Mertens 37 yaşına geldi. Bu mücadele hırsı, attığı gol, yani bu futbolcuya saygı duymamak mümkün değil.

Bir takım kötü gününde de olabilir. Fenerbahçe maça iyi hazırlanamamış. Mourinho’nun yardımcıları rakiplerini iyi analiz edememiş. Evet, Mourinho büyük hoca ama, o kariyerdeki bir teknik adamın sarı-lacivertlilere daha mücadeleci futbol oynatması lazım. Hele kendi sahasındaki maçlarda. Başkan Ali Koç, hangi futbolcuyu istediyse aldı Portekizli çalıştırıcıya.

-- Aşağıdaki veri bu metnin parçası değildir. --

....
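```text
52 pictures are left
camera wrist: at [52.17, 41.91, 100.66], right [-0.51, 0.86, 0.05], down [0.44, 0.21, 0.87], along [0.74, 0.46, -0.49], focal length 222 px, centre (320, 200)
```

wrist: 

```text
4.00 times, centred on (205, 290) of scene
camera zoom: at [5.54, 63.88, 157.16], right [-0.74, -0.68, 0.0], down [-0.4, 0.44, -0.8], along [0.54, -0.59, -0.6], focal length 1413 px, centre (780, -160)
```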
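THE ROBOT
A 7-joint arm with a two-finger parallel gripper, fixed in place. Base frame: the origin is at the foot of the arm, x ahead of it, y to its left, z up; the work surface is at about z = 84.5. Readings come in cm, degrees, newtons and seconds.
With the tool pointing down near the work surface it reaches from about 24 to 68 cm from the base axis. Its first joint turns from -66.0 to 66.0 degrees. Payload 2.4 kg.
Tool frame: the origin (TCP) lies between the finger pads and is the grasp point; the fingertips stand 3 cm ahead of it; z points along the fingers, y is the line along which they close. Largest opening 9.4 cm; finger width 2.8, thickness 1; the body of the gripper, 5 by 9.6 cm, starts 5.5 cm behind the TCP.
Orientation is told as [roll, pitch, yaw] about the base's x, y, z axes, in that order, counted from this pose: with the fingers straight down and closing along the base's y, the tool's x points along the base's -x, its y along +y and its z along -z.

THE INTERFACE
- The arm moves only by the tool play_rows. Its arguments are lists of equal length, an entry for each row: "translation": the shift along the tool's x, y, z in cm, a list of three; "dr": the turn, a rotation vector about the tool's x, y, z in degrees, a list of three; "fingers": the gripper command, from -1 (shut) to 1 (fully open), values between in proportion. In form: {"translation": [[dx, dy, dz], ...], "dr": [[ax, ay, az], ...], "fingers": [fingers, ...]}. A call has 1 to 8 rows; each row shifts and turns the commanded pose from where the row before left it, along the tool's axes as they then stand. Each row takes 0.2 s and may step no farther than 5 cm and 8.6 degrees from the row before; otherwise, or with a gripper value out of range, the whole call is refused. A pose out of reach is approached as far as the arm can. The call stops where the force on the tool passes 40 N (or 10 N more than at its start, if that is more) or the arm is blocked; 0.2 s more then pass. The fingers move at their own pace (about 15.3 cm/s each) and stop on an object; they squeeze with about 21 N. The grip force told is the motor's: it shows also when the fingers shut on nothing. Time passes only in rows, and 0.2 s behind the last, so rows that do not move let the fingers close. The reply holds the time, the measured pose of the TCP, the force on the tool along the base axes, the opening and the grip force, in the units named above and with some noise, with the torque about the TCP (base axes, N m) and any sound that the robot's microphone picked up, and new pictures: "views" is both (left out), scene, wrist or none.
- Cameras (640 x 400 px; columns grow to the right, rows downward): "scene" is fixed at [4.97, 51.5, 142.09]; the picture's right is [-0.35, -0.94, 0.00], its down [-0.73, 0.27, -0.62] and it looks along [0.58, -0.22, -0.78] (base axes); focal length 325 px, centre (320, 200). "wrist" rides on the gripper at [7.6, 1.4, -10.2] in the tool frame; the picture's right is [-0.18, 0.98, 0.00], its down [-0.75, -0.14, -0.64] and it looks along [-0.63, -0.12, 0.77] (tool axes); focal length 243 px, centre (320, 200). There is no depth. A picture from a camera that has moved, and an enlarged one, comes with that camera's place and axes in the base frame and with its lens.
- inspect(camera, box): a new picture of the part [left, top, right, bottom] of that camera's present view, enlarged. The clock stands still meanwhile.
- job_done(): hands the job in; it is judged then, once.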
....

Son sözüm de maçın hakemi Atilla Karaoğlan’a… Yaa kardeşim, iki takım güçleri yettiğince mücadele ediyorlar. Senin derdin ne! Elinde bir sarı kart, önüne gelen futbolcuya sarı kart çıkarıyorsun. Hele o penaltı pozisyonu ayıp! Uzaktan yakından penaltıyla alakası yok. Sonuçta Galatasaray galibiyeti hak etti, burada tartışılacak hiçbir konu yok.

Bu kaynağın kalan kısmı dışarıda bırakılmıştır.